Food pairing: Grilled lobster, monkfish in saffron sauce, roast poultry with Comté cream and morels, pressed-paste aged cheeses such as Beaufort or Gruyère.
THE MAISON AS AN EXPERIENCE
Olivier Leflaive is not merely a winery. It is a place where wine is lived, explained and shared. Nestled at the heart of Burgundy’s Climats — declared a UNESCO World Heritage Site — the Maison opens its doors with humour and passion: the brothers Olivier and Patrick welcome visitors into their cellars, where the Grand Crus slowly mature towards the exceptional. The visit lifts the veil on the secrets of the harvest, fermentation, ageing and bottling.

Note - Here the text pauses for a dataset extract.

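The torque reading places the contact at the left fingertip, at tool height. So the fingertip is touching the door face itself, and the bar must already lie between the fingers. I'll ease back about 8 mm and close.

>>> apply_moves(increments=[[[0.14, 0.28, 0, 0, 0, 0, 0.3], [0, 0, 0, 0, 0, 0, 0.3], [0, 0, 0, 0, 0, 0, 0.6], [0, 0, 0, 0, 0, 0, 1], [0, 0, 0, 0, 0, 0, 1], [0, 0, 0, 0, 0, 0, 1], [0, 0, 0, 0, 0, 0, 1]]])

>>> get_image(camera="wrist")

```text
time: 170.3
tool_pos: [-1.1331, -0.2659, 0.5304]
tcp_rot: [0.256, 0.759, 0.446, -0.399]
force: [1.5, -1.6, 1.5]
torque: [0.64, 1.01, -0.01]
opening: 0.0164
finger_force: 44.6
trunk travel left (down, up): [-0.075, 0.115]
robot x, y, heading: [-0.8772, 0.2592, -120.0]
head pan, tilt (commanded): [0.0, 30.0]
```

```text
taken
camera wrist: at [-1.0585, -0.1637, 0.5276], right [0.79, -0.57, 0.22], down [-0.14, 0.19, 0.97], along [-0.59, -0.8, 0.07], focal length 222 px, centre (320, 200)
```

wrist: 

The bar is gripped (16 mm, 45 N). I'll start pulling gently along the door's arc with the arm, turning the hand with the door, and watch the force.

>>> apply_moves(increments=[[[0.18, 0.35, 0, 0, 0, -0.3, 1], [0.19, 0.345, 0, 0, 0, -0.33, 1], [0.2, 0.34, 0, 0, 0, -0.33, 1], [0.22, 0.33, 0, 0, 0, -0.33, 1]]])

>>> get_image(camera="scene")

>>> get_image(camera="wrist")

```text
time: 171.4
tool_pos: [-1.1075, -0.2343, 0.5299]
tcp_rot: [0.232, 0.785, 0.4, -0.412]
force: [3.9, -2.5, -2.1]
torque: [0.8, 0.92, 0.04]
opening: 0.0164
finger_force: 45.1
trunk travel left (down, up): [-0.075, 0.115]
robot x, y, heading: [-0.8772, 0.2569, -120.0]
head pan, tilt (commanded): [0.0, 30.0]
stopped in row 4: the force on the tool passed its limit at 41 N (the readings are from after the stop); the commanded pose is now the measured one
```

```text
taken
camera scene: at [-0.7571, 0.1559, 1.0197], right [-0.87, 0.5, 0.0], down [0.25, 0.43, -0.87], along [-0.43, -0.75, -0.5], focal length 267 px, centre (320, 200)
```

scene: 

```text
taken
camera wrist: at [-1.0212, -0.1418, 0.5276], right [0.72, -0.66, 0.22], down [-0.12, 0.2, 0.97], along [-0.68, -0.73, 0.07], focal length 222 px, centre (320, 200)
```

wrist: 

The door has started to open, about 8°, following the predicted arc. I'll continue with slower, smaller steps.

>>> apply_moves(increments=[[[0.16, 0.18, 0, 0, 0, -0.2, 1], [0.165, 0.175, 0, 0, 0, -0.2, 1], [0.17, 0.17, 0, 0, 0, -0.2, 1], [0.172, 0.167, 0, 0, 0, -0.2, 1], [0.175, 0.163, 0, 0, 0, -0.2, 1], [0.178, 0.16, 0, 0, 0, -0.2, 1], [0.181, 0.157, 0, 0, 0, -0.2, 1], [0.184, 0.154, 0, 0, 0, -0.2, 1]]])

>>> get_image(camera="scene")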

The philosophy guiding each wine is the same one that has guided the maison since its founding: Olivier Leflaive is a true ambassador of the terroir and elegance of Burgundy. His wines — whether fine and balanced Chardonnays or delicate Pinot Noirs — captivate through their aromatic purity and their sincere expression of terroir. Each bottle is a tribute to the tradition and passion of a vigneron who turned a reckless wager into one of the essential reference points of the Côte de Beaune.
From the accessible glass of Les Sétilles to the quiet grandeur of Montrachet, by way of the elegant musculature of Pommard and the crystalline minerality of Puligny, the range of Olivier Leflaive is, in itself, a complete journey through the soul of Burgundy.